Peter and Amy spent years with him in therapy, working to earn his trust and helping him overcome the horrors of his childhood to develop into the fine young man he is today. And by all accounts, they've done a great job. He's every bit the golden boy they dreamed he'd become: a star athlete, valedictorian, and well-liked by both peers and teachers alike.

But the lustrous veneer of his image threatens to crack after he turns in a rather incendiary paper to his history teacher, Harriet Wilson (Octavia Spencer). Given the assignment to write in the voice of a historical figure, Luce settled on Frantz Fanon as his subject. A pan-Africanist philosopher, Fanon argued that violence and brutality were sometimes a moral necessity in the fight against colonialism. Harriet's alarmed enough by the paper's content that she begins questioning Luce's picture-perfect exterior.

Her fears are compounded when she finds a bag of fireworks in the boy's locker. The combination of violent, revolutionary rhetoric and potentially dangerous explosives lead her to fear there may be a deeply-ingrained anger beneath Luce's friendly demeanor. That maybe the atrocities he was exposed to (or possibly committed) as a boy might have permanently altered his view of the world in a way that can't entirely be washed away.

We see the tightrope Luce is forced to walk in his daily life, the astronomical expectations placed on him, and the various lenses through which others view him. While talking with a white friend about another teammate, DeShaun (Astro), who was recently kicked off their track team for drug-related offenses, the friend brushes off the comparison Luce draws between himself and the other boy. His friend fumbles for an explanation for his dismissal, finally reasoning that DeShaun is "black, black." Understandably, Luce asks what that makes him. "You're just... Luce," the boy responds.

The story asks us to question what we think we know about people, leaving us to decipher what its character's motivations truly are. As Harriet continues her quest to uncover the truth, Luce's parents do whatever they can to defend their son against (what they come to believe is) a rogue teacher's malicious vendetta.

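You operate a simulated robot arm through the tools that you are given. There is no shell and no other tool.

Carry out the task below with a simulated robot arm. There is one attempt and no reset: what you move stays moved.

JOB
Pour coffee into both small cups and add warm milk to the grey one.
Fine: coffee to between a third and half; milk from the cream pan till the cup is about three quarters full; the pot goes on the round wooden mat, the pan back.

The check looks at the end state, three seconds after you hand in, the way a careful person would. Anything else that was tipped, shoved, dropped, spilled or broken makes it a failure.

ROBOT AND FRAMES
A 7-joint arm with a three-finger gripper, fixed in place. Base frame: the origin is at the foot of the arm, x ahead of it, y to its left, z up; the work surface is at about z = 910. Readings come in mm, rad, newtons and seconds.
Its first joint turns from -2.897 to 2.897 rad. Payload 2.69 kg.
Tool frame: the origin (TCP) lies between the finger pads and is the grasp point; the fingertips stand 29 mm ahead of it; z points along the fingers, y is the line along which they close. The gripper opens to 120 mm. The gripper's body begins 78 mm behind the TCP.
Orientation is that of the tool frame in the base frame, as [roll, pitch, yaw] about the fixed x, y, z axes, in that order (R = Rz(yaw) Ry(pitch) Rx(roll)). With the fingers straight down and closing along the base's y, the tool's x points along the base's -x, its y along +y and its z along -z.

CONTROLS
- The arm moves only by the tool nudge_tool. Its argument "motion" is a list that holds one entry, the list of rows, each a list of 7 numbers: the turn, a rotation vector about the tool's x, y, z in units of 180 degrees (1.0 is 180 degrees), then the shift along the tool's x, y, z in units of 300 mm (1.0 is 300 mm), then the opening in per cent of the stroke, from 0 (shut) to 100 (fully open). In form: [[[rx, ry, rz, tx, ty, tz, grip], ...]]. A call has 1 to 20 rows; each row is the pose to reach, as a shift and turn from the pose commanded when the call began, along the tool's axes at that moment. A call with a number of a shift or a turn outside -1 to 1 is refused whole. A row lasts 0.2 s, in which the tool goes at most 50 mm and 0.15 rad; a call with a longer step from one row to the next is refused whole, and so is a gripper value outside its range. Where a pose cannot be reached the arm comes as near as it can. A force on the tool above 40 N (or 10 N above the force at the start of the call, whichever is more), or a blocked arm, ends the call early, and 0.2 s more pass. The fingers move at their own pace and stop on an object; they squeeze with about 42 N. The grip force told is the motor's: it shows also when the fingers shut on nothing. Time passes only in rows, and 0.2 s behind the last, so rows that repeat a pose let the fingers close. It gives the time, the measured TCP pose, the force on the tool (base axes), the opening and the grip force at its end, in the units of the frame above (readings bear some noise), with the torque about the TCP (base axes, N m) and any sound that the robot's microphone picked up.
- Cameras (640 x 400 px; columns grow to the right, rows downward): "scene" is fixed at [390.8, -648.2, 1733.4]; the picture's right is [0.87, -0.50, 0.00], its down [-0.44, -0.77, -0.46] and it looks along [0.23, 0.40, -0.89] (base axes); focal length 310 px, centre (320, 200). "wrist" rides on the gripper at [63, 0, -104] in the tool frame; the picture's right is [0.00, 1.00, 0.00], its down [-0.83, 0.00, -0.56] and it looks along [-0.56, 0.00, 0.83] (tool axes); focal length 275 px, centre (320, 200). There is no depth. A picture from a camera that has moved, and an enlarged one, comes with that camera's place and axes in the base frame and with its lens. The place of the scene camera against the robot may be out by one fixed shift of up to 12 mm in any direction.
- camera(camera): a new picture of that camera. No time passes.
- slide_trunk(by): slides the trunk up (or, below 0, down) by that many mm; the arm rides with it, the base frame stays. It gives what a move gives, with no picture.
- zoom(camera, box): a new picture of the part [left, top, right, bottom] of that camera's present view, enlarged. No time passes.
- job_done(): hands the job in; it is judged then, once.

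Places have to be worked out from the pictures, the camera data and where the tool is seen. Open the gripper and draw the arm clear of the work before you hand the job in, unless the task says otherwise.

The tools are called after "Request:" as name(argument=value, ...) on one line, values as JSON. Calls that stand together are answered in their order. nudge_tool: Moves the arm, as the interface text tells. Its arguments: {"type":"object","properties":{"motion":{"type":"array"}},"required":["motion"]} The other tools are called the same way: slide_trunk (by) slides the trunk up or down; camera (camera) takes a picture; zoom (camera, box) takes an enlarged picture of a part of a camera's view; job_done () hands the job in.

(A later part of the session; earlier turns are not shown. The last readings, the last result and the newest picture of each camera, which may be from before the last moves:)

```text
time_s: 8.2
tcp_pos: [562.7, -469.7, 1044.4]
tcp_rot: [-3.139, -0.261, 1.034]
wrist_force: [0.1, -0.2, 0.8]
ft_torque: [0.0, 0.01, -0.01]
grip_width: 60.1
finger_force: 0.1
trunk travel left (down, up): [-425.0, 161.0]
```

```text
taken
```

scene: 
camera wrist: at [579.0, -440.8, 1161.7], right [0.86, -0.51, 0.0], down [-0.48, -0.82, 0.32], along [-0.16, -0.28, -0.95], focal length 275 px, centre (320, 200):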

"Luce" is an adaptation of J.C. Lee's Off-Broadway play. Lee also acts as co-writer on the film, and the screenplay's dialogue sometimes has a stagey quality that can sound overwritten. Occasionally its characters are forced to spout ideas that threaten to make them feel like political talking points rather than real flesh-and-blood people. And a few of the story's plot developments seem designed deliberately to provoke, at the expense of some of the story's realism.

The film's at its best when it's delving into thorny ideas about the politics of respectability and the pressure faced by those in America who aren't white or lucky enough to be born here, to act as exemplary models of their particular race. Luce is constantly faced with people who want to turn him into a symbol to prove their own beliefs. But it's impossible to be everything to everyone.

Never lacking in ideas, the film also touches on rape culture, school security, systemic discrimination, and mental health. It gets into dicier territory with a related thread involving Stephanie Kim (Andrea Bang), a student whose sexual assault Luce may or may not know more about than he's letting on.

We also get glimpses into Harriet's personal life, as she deals with a sister (Marsha Stephanie Blake) in recovery. That plot leads to a scene of mental breakdown that I'm not entirely convinced doesn't tip uncomfortably into exploitative territory.

But the film is always exceptionally well-performed, by Harrison and Spencer in particular. Harriet and Luce each emerge as fascinatingly complex characters; two people with very different life experiences and ideas about how they're viewed by society. Through their characters, "Luce" becomes a story about the faces we choose to present to the world, the assumptions that get made about us, and the ones we hope never do.